LSC is perfect, but I was just playing the "what feels right on the parking lot" game, so I'm pretty sure that I'm gonna change it after some DH runs.

I can't find one 19.1 shim, but I'm pretty sure that I haven't put it on the shimstack...
If I did, than there's three 19.1 shims.
 

Mlody

Monkey
Feb 25, 2006
120
0
London - UK
RedOne, Socket:
I like to have my suspension set-up perfectly and to understand how it works, and I think I'm not the only one - so feel free to talk about it in "my thread". Doesn't matter if you're talking about MOCO, shimzzzz or SPV, as it still may help someone in understanding how his fork works and how to improve it.
 

Mlody

Monkey
Feb 25, 2006
120
0
London - UK
One more thing - Is it true that smaller shim will be stiffer than the bigger one with the same thickness?
E.g. 16x0.1mm is stiffer than 18.1x0.1mm ?

That would be logical, but maybe I got it wrong?
 

Steve M

Turbo Monkey
Mar 3, 2007
1,991
45
Whistler
One more thing - Is it true that smaller shim will be stiffer than the bigger one with the same thickness?
E.g. 16x0.1mm is stiffer than 18.1x0.1mm ?
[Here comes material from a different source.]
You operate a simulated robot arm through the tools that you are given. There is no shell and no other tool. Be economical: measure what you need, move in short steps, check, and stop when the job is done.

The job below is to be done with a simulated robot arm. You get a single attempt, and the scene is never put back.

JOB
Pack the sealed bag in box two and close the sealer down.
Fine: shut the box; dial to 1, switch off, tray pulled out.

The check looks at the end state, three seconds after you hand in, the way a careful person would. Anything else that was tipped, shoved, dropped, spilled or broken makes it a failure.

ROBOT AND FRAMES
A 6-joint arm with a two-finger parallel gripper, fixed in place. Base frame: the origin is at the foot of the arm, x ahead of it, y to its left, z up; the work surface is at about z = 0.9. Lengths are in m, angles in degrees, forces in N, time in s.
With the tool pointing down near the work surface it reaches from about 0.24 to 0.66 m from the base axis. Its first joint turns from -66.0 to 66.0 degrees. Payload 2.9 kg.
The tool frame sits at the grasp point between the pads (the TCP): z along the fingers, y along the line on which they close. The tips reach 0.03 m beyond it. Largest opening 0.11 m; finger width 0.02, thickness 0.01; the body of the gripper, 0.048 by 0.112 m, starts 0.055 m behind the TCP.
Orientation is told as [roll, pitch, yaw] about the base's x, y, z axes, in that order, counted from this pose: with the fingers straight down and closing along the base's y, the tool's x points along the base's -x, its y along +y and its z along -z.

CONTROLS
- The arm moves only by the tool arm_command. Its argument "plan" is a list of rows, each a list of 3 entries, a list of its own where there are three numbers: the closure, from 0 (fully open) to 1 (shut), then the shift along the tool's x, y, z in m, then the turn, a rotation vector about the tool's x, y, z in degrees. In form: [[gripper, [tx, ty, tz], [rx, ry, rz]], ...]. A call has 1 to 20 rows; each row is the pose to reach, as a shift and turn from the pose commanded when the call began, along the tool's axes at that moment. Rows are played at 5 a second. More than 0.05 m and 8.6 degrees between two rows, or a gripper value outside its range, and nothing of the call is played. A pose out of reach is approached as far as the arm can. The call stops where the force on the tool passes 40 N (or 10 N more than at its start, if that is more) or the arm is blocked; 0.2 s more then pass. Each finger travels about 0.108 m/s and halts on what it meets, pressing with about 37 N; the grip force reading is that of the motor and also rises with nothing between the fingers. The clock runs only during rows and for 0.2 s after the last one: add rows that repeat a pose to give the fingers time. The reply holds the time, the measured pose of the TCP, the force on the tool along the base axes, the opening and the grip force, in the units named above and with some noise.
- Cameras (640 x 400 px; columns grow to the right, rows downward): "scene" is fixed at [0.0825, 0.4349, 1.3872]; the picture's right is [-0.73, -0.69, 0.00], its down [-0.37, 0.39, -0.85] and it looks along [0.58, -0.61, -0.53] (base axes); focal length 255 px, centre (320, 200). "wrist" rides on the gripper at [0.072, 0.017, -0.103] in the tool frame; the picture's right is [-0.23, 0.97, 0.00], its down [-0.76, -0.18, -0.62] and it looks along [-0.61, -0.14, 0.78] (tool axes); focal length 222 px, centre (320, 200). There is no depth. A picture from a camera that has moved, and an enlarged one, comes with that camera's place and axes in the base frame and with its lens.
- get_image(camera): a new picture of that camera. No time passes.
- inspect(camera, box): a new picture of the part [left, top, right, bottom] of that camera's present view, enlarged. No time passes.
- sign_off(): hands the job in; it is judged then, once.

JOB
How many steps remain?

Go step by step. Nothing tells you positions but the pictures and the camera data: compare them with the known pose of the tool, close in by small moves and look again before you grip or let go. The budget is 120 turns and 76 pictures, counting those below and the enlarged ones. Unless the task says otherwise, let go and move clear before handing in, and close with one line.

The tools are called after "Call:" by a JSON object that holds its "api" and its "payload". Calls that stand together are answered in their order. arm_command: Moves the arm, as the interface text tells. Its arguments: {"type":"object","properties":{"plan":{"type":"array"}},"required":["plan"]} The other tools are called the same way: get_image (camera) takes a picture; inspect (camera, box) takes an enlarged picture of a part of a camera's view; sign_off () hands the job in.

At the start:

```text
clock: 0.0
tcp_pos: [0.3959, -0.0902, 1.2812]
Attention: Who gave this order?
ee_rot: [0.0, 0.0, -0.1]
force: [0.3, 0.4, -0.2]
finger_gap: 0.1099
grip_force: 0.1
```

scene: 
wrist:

That would be logical, but maybe I got it wrong?
Only if you measure shim lift force vs displacement at the edge of the shim, which is not directly relevant as any shims you're varying the OD of are obviously not at the front of the stack. If it's supporting any other shims between itself and the piston, the larger OD shim will offer higher stiffness.
 

EVIL JN

Monkey
Jul 24, 2009
491
24
Okey since were on the topic of tuning, could i get my rc4 to have more of a two stage rebound?
I cant seem to find a good setting or feel compared to my vivid that i used on my sunday, the rc4 is on a new demo 8 2011. I like to have my rebound quite fast deep in the travel so it rebounds from big hits and dont bog down to hard in terms of ride height while having a fairly slow beginnig rebound for stabillity and composure.

On the rc4 i feel like there is just a few clicks of useable range which still dont match up with the boxxer up front, i felt the same with my old dhx 5.0 on the sunday kind of the reason i went with the vivid.